Punkt 7. Blume fragt an, warum nach den Ferien die Studientagsarbeit sich nicht weiter aufwärts entwickelt habe; überhaupt möchte er hören, ob sein Eindruck richtig sei, daß nach den Ferien der Elan im Arbeiten sowohl im Wissenschaftl. wie im Körperlichen nachgelassen habe. Er kann dafür gar keinen Grund finden, da doch sonst gerade zu Ostern ein besonderer Ruck zu beobachten sei; speziell am Studientag vermisse er jetzt das Arbeiten an selbstgewählten größeren Aufgaben oder auch zu Gunsten der zweiten Sprache. Frey antwortet, daß er für die zweite Sprache in der Sprachenwoche genug Zeit finde und daher die notwendigsten Schularbeiten wie Hausaufsätze, die auch ihres wissenschaftlichen Charakters wegen Studienarbeit seien, in den Vordergrund rücke. Schramm antwortet, daß er eine Zunahme der Gemeinschaftsarbeit beobachtet habe.

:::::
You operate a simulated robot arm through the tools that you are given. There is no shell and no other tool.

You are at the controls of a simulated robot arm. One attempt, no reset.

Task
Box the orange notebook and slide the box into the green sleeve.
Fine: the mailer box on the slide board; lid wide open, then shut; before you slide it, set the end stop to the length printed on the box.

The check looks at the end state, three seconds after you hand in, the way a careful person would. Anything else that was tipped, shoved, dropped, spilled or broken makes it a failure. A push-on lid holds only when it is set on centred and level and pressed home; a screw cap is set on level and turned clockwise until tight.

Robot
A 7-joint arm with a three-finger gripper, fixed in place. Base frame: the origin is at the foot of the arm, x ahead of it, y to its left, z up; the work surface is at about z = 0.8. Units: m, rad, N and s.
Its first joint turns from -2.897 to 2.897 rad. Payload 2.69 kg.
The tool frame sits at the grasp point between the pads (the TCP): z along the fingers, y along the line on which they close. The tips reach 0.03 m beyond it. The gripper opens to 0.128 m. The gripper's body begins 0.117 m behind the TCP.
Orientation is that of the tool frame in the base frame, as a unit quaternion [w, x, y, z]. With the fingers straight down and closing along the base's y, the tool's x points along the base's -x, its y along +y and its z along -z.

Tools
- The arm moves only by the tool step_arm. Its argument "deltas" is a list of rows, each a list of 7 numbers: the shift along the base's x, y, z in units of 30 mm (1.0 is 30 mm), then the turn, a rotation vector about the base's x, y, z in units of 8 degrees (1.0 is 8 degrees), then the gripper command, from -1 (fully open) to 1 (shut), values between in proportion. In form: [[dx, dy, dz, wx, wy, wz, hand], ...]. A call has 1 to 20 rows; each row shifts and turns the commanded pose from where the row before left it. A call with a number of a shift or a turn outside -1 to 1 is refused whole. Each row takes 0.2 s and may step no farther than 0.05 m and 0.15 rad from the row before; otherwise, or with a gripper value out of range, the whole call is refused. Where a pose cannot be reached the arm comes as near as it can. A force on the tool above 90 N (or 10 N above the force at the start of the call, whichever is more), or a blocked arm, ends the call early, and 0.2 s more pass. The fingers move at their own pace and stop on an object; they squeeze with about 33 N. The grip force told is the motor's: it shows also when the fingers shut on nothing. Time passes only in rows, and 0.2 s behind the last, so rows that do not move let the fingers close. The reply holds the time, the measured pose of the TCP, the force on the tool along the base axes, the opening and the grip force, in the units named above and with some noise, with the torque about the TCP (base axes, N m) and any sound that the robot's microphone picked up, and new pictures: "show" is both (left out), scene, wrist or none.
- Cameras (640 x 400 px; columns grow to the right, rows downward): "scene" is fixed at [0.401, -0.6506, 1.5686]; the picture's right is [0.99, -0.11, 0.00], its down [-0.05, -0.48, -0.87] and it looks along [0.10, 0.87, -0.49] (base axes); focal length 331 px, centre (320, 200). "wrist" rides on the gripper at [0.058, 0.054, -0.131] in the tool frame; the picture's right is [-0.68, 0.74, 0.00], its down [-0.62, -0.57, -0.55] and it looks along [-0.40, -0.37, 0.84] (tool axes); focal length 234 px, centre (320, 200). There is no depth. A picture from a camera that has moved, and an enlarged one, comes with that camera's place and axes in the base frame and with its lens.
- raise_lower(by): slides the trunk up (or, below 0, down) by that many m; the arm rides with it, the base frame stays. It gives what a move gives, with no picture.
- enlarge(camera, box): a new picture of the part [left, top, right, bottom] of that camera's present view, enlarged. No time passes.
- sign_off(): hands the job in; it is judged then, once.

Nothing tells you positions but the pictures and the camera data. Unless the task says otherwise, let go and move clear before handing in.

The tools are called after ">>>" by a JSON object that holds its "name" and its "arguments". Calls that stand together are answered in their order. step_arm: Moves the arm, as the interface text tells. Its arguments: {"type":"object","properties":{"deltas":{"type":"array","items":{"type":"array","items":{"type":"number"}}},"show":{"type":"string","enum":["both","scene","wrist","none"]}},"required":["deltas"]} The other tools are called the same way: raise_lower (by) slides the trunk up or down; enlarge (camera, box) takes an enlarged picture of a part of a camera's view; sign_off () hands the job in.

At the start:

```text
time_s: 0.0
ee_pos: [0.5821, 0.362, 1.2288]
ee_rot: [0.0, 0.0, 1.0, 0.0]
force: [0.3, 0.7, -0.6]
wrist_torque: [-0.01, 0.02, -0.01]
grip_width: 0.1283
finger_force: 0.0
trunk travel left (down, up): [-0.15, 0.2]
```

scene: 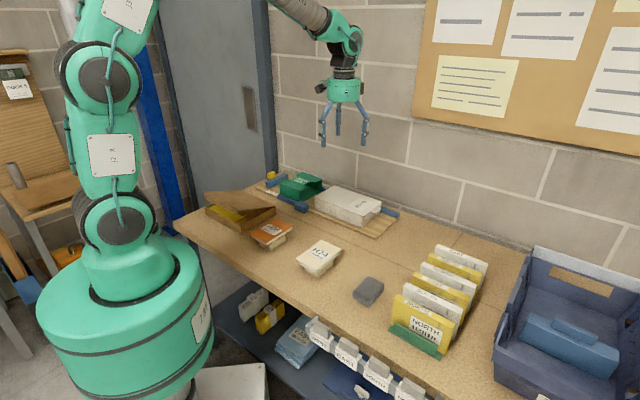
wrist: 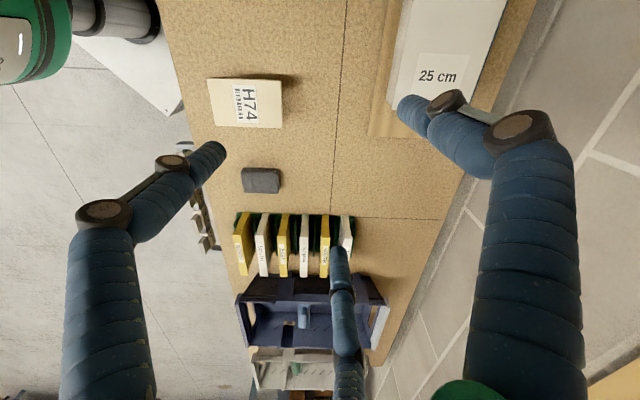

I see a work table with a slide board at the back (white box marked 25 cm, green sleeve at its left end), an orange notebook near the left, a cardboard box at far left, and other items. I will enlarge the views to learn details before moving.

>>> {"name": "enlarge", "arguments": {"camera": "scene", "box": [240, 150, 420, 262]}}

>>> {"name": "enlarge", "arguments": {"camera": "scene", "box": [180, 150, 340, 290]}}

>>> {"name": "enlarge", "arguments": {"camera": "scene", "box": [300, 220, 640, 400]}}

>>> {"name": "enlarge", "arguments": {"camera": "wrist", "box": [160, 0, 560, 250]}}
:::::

Punkt 8. Aussprache über die Erfahrungen im lehrerlosen Unterricht. Mathematik unter Ägide Baader ist in beiden Stufen gut gewesen. Während das Lateinische in beiden Abteilungen schlecht abgeschnitten hat, sind im Griechischen auch in beiden Stufen Erfolge zu notieren gewesen. Die Bereitwilligkeit des studiosus Gerhard Grüß wird besonders lobend erwähnt. Bis auf das Fernbleiben [von] 2 Kameraden von der von Baader gegebenen Physikstunde scheint der Pennälerstandpunkt überschritten zu sein (Grotjahn erhebt gegen letzteres Einspruch, da er das Fehlen für begründet hält). Herr Wahle hat keine Fehler in der Behandlung der Mathematik ohne ihn beobachtet.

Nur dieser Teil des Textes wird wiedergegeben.